2. The facts briefly stated are: That the petitioner was charge-sheeted by the police of Periyapatna on the allegations that the accused-petitioner has violated the provisions of Clause 3 of the Mysore Food Grains (Declaration of Stocks) Order, 1967 and also the provisions of Clauses 3 and 8 of the Mysore Food Grains (Wholesale) Dealers Licensing Order, 1964 and thereby committed an offence punishable under Section 7 of the Act. It was stated that on 6-6-1969 at about 9.30 a.m. when the Sub-Inspector of Police, CID Bangalore and the Deputy Superintendent of Police, C. I. D. Bangalore went to the rice mill of the accused-petitioner situated at Kittor village, Periyapatna taluk, along with the Panchas and others and inspected the stock of foodgrains in the said rice mill, they found 2803 quintals of paddy and 119 quintals of rice in possession of the accused petitioner, in his rice mill. The foodgrains were seized under a mahazar along with the stock registers and other documents. It was alleged by the prosecution that the accused petitioner had not given any declaration in respect of the stock held by him under the Law (the subject-matter of the first charge). It was further alleged by the prosecution that the accused had not submitted fortnightly return in form No. “C” as required by the provision of Clause 8 of the order.
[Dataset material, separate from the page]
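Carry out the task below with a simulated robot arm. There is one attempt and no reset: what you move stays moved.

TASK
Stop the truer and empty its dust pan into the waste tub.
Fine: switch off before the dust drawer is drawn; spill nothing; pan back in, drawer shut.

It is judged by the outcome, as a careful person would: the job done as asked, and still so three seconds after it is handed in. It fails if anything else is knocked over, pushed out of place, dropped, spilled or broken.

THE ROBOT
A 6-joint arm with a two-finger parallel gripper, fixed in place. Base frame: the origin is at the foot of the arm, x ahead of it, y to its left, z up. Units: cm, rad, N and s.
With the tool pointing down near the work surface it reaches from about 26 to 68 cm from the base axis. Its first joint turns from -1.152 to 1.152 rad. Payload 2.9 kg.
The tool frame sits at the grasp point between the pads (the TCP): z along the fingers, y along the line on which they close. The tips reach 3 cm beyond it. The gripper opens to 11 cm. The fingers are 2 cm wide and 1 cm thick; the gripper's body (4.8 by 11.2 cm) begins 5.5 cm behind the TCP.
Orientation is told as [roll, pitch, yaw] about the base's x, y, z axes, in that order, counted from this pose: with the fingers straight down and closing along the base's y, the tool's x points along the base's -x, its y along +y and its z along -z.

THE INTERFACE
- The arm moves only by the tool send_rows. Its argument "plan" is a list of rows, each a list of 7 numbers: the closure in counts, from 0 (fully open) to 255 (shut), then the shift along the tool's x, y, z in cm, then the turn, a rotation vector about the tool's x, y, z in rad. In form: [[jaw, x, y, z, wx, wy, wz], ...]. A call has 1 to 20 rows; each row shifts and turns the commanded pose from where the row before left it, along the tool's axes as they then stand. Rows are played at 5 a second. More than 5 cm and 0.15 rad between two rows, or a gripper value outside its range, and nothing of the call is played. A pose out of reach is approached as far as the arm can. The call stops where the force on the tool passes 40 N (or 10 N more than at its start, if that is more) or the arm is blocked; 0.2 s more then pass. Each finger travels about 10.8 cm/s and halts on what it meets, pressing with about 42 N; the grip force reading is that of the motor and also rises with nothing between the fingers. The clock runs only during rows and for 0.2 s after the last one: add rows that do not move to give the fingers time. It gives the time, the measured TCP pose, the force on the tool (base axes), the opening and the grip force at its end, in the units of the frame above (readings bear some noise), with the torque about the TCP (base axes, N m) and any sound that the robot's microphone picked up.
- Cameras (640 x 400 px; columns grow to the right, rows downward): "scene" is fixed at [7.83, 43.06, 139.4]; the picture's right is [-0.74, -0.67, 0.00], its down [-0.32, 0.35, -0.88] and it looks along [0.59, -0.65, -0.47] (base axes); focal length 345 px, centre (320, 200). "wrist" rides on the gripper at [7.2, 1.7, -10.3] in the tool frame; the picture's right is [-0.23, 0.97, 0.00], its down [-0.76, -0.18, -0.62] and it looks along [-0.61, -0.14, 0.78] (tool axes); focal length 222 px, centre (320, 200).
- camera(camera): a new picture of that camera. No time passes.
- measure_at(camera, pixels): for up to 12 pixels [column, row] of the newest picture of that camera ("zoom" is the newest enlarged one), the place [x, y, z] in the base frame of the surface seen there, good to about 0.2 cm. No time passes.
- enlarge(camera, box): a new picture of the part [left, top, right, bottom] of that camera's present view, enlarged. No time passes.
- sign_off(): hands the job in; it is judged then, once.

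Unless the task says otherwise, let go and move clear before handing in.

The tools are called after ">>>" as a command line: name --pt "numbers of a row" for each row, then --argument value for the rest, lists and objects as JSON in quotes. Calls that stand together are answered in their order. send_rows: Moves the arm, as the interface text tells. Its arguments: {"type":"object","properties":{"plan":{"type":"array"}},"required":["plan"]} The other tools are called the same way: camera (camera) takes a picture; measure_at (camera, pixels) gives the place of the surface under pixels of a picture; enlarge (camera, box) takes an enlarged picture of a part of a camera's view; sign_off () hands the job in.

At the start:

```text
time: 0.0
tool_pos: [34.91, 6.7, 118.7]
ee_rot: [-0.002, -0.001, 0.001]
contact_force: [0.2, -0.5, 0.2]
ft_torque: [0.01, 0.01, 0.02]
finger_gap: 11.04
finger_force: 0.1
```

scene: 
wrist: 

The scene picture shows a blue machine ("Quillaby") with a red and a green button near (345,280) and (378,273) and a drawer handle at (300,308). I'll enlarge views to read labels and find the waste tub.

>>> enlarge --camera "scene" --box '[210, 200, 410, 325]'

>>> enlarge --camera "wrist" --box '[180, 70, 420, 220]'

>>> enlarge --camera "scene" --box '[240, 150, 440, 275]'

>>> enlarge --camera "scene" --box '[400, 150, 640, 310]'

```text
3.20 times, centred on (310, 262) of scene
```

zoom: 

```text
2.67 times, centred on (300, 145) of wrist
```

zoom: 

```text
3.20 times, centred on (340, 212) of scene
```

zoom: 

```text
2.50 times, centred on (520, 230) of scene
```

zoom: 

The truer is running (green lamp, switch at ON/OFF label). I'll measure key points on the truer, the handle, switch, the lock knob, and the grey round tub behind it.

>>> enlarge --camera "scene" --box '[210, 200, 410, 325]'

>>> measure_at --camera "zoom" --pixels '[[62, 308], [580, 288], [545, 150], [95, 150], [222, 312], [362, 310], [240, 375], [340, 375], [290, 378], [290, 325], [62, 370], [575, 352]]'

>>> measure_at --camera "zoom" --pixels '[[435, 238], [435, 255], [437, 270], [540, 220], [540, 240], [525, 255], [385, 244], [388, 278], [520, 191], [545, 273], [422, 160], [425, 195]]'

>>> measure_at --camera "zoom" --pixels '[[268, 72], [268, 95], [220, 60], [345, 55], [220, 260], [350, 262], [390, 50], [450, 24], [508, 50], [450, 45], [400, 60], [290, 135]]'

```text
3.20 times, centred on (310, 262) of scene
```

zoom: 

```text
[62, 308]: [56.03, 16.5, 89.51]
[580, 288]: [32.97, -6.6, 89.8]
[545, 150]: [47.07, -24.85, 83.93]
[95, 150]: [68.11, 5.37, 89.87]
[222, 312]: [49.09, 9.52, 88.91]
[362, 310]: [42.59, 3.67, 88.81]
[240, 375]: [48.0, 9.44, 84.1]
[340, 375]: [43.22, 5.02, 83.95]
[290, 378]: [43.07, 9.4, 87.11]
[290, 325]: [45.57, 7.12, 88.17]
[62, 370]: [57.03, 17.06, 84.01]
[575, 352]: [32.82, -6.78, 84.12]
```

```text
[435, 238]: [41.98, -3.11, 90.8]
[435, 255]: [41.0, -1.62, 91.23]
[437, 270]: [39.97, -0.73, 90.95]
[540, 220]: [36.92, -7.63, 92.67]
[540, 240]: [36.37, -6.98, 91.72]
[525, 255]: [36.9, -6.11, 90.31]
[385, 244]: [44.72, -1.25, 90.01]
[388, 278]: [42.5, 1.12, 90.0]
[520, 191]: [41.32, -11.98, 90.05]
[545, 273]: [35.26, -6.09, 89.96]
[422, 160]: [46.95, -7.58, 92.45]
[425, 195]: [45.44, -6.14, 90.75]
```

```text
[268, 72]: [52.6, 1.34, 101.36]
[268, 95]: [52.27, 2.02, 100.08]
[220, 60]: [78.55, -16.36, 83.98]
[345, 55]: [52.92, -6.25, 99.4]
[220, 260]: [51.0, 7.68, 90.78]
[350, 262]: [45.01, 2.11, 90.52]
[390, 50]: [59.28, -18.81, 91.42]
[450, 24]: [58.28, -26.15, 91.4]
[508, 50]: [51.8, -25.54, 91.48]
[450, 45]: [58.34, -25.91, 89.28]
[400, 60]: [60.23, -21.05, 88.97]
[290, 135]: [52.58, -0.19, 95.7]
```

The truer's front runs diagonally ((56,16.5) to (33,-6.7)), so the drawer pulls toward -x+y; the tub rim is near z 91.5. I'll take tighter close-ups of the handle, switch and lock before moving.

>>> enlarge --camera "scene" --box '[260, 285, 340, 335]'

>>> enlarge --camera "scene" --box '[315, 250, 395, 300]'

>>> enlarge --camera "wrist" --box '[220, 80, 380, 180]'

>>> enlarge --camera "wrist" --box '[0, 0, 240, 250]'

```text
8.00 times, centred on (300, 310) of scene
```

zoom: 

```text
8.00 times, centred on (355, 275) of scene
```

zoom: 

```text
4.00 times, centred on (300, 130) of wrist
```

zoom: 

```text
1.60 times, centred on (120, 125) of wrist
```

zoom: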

3. As mentioned above, the accused has been acquitted of the offence under the first charge and this revision petition has been preferred only against the order of conviction and sentence passed by the trying Magistrate which is the subject-matter of the second charge. Therefore, in this revision petifion, we are concerned only with the order of the conviction and sentence passed by the trying Magistrate.

4. On the evidence led on behalf of the prosecution in the case, the trial Court found that it is established by the prosecution that the accused failed to submit fortnightly return in form “C” within the period prescribed in condition No. 4 of the licence and thereby he has committed an offence punishable under Section 7 of the Act for contravening the provisions of Clauses 3 and 8 of the Order. The conclusion arrived at by the Court below, on the evidence was not disputed before me. The learned Counsel for the petitioner has however advanced two contentions. Firstly, he submitted that an opportunity of being heard was not afforded to the petitioner. His second contention was that the conditions of the licence granted to the accused (Ext P-2) are neither an (Order nor part of an Order and therefore an (there is no ?) infringement of the Order.

5. With regard to the first contention, the learned Counsel for the petitioner relies upon the proviso to Clause 8 of the Order which reads — “provided that no order shall be made under this clause unless the licensee has been given a reasonable opportunity of being heard” and argues that inasmuch as the Court below had not given an opportunity of being heard to the petitioner, the Order under revision is liable to be quashed. I am not inclined to accept the contention of the learned counsel. So far as I could see, the petitioner bad made no grievance before the lower Court. He was represented by a Counsel and contested tbe case. In these circumstances, it cannot be said that no proper opportunity bad been afforded to the petitioner and there had been failure of natural justice in the proceeding conducted against him in the trial Court. Therefore it is to be held that the first contention is unsustainable.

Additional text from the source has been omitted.